By Erin Herriford
Contributing Writer
LOS ANGELES — More than a year after she read a poem at the inauguration of President Joe Biden, Amanda Gorman appeared at the Los Angeles Times Festival of Books at USC on April 23 to discuss her latest work.
“What We Carry” is a collection of poems that dives into the isolation and political unrest felt during the two-year long COVID-19 pandemic.
“I’m so lucky and fortunate to be writing at a time that I think we’re experiencing a poetry renaissance,” Gorman told fellow poet Natalie Graham during a conversation on the main stage of the book festival before a crowd of about 100 people.
“I feel like poetry really is the language of the people,” Gorman said. “To me, it’s no coincidence that you see a poem on the base of something like the Statue of Liberty.
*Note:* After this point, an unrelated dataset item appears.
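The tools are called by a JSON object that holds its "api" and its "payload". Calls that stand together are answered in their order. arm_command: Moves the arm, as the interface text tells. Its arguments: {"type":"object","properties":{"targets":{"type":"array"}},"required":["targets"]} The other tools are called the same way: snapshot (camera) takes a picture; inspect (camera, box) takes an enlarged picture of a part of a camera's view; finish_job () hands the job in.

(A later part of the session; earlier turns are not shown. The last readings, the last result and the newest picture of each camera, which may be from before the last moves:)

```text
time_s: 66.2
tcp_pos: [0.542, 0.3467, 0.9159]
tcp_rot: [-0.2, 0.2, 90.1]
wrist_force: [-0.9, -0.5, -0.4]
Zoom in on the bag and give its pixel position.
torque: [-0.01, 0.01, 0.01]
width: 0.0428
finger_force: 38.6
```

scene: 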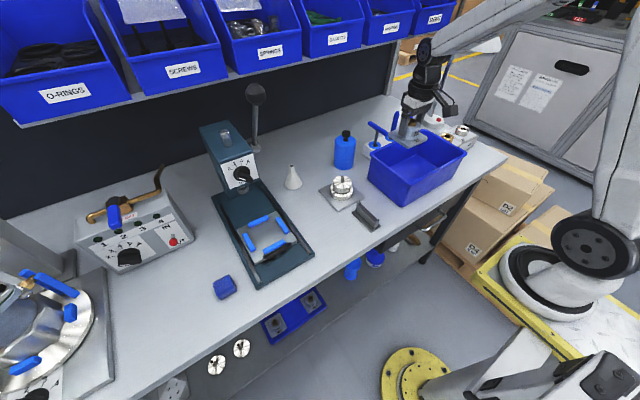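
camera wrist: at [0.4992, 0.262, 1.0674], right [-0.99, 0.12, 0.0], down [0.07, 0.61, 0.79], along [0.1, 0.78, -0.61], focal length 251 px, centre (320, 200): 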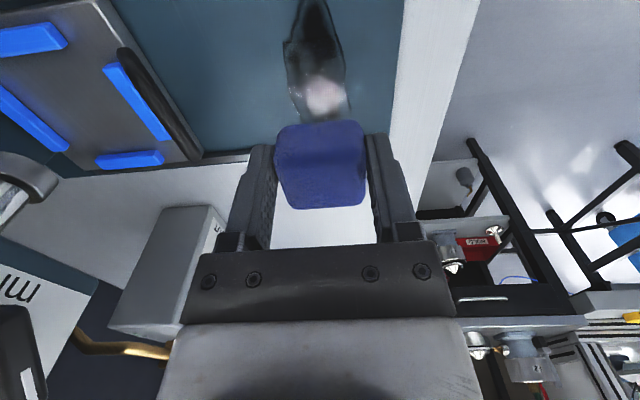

I think how we grapple with our toughest questions, as … a nation and as a world is through the power of words, they can be used as both as weapons and also as instruments of hope and change and healing.”
A native of Los Angeles, she grew up with her single mother, an English teacher in Watts, and two siblings including a twin sister.
Gorman was 22 when she read her poem “The Hill We Climb” at President Biden’s inauguration. Two weeks later, she read another of her poems at Super Bowl LV. Since then she has become the first national youth poet laureate and published her second book of poetry.
“I wanted to write a book that made people feel loved,” Gorman said. “That was my core thing. If someone reads this book and feels loved … then I will have accomplished the greatest goal in poetry.
“It’s my guiding principle. I think love will always be the thesis statement of my work.”
Gorman cites fellow poets Clint Smith and Eve Ewing as inspirations for her work.
“Sometimes I feel like poetry can be like being stuck on the 405 in traffic,” Gorman said. “You know you’re getting somewhere and you know where you’re going … but are you going to make it?”
Her new book also explores the emotions of the pandemic, alluding that COVID has provided an appropriate setting for the exploratory threads that can be found in her book.
“I think The COVID-19 pandemic left many of us tongue-tied, stunned and simply trying to stay abreast of the frequent changes,” she said.
In researching how to format her book, she drew parallels from letters written during the Spanish influenza pandemic of 1918, stating that “I want my poetry to be an arrival in time.”
She said drawing on history was especially important for her and that she wanted to explore different parts of the American psyche and utilize them as guardians for her work.
Grief is the starting point for some of Gorman’s work.
“If I can enter this deep, dark place, that also means I can reach the light, that also means I can reach the hope because I will have gone through the valleys, so the mountaintop will be all the more clearer,” she said.